Temos reforço do nosso efetivo. O Bope tem atuado no Alemão todo dia. E reduzimos praticamente a zero os confrontos. O problema persiste na Rocinha e no São Carlos, onde monitoramos se há movimentação de criminosos. Em Manguinhos, existe cultura de hostilidade à presença da polícia. Eu mesmo fui hostilizado e xingado lá. Vai ser um caminho longo, o que não dá é para reduzir o processo.
É possível evitar os confrontos?
O confronto também demonstra que os policiais estão lá. E isso nos faz tomar outras providências, como lançar mão do Bope. Não vamos criar um clima de guerra nas comunidades. As ações serão pontuais e com cuidado para evitar feridos. O que a gente não quer é que isso (chamar o Bope) seja uma constante.
Mas acionar as forças especiais não significa que o efetivo das UPPs não dá conta do recado?
São situações pontuais. Uma coisa é muito clara: não vou ficar pedindo ajuda o tempo todo, como um irmão mais novo que chama o mais velho quando toma um cascudo. Eles (forças especiais) têm que ser usados em situações extremas. Nossa capacidade de resposta tem que ser grande e imediata. Mas, se precisarmos, não há constrangimento em pedir.
Então os policiais das UPPs vão fazer operações? O conceito não é de polícia de proximidade?

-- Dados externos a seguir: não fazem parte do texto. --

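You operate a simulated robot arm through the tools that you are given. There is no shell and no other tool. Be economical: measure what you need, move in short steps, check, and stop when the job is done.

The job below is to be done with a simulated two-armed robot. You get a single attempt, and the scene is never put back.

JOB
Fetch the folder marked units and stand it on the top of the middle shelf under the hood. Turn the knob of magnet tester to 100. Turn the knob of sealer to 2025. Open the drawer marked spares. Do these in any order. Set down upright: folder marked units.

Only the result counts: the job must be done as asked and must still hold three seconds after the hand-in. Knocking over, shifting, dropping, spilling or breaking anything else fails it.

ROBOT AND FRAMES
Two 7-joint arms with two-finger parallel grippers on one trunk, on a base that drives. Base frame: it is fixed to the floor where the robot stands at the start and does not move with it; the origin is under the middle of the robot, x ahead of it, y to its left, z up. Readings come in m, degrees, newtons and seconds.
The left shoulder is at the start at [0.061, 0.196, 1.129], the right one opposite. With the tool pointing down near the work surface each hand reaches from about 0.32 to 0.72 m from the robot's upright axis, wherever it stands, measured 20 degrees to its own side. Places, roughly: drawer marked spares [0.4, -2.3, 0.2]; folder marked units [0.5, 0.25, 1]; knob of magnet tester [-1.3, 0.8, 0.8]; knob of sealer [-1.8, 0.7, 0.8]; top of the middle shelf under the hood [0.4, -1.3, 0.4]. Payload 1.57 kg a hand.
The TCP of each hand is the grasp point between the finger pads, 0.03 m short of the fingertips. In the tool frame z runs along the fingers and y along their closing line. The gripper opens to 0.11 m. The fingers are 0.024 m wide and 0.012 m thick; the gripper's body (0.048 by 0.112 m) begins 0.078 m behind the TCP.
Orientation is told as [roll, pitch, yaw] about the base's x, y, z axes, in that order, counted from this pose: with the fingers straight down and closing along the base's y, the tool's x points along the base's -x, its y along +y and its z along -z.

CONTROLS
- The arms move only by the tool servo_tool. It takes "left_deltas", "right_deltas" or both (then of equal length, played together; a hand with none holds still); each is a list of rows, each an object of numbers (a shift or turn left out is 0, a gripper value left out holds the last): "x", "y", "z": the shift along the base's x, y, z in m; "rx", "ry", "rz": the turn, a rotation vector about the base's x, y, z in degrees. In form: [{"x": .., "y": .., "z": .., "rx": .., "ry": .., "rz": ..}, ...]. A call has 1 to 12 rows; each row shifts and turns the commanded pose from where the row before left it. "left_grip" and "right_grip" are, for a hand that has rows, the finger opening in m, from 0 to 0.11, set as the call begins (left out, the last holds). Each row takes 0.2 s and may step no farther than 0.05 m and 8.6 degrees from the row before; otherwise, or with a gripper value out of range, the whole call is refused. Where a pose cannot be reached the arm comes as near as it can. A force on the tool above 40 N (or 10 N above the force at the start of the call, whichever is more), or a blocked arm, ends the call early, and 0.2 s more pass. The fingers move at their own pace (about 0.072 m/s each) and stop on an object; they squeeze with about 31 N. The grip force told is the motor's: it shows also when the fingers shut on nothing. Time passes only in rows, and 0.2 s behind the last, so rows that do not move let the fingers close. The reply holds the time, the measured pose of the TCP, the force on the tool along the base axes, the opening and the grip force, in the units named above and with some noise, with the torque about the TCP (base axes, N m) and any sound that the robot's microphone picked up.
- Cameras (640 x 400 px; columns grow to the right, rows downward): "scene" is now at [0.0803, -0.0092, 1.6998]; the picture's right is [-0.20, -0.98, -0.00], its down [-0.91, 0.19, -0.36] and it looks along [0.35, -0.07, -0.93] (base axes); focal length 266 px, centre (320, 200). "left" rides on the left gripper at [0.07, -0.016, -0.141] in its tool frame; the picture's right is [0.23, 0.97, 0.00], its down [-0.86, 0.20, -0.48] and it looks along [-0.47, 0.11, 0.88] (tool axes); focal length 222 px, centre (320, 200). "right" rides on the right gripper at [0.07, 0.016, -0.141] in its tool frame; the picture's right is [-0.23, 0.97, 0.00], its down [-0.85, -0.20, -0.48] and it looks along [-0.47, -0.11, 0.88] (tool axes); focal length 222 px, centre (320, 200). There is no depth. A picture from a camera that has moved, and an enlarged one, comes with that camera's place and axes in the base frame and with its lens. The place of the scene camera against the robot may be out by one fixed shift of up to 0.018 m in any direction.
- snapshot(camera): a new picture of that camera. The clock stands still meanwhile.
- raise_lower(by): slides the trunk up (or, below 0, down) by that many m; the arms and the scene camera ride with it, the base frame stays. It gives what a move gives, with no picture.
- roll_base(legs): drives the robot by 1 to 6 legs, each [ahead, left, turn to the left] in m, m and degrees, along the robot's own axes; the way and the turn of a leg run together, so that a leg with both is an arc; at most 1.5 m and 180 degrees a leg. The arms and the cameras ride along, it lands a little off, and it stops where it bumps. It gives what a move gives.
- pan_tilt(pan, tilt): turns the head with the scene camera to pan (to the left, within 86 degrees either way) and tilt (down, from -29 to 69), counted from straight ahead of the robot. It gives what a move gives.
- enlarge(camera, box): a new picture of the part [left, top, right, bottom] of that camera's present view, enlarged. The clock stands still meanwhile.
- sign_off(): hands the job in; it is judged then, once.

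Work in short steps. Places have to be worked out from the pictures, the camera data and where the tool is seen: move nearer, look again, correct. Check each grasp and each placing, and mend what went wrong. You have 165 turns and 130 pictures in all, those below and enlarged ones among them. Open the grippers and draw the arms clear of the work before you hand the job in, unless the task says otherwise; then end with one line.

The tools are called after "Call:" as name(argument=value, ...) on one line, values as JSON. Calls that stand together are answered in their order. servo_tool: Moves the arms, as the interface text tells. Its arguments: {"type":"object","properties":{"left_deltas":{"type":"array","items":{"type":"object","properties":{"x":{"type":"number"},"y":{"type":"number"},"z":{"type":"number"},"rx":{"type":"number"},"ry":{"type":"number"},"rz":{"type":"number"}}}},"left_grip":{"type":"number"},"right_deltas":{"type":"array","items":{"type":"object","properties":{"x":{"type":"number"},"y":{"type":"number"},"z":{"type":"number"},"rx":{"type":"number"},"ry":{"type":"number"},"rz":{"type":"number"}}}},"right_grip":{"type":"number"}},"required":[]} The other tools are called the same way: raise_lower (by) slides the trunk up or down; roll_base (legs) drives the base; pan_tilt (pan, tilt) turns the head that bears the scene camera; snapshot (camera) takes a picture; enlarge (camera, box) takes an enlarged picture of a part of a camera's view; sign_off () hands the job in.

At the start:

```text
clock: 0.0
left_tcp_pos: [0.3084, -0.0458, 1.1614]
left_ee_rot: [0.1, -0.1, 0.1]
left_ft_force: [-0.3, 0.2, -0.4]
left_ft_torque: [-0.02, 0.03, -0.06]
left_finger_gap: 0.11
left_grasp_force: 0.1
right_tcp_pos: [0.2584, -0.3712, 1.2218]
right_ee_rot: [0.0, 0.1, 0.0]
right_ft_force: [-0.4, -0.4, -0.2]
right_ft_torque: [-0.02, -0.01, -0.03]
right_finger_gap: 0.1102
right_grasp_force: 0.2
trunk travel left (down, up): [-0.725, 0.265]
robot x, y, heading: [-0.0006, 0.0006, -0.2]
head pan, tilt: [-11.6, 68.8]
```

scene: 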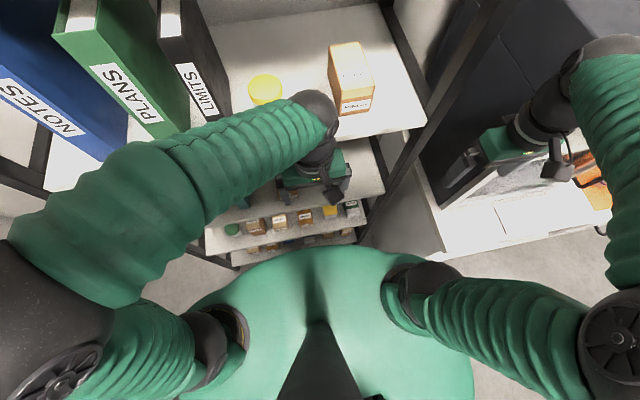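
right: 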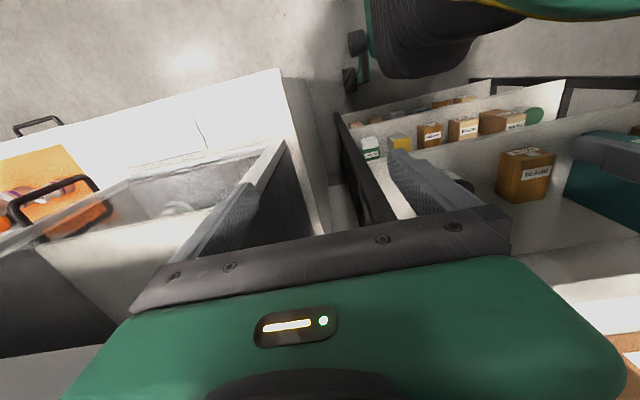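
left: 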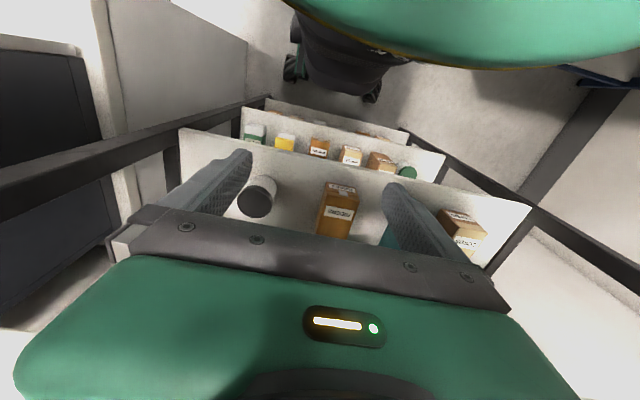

O policial tem que estar preparado para tudo, sem perder de vista que é um policial de pacificação. Não estamos mudando o perfil, mas tendo sob o meu comando o maior efetivo da PM, (9 mil) não posso perder a capacidade de dar resposta quando necessário. Por isso, existe um plano de mobilização imediata, onde aciono de 40 a 80 policiais.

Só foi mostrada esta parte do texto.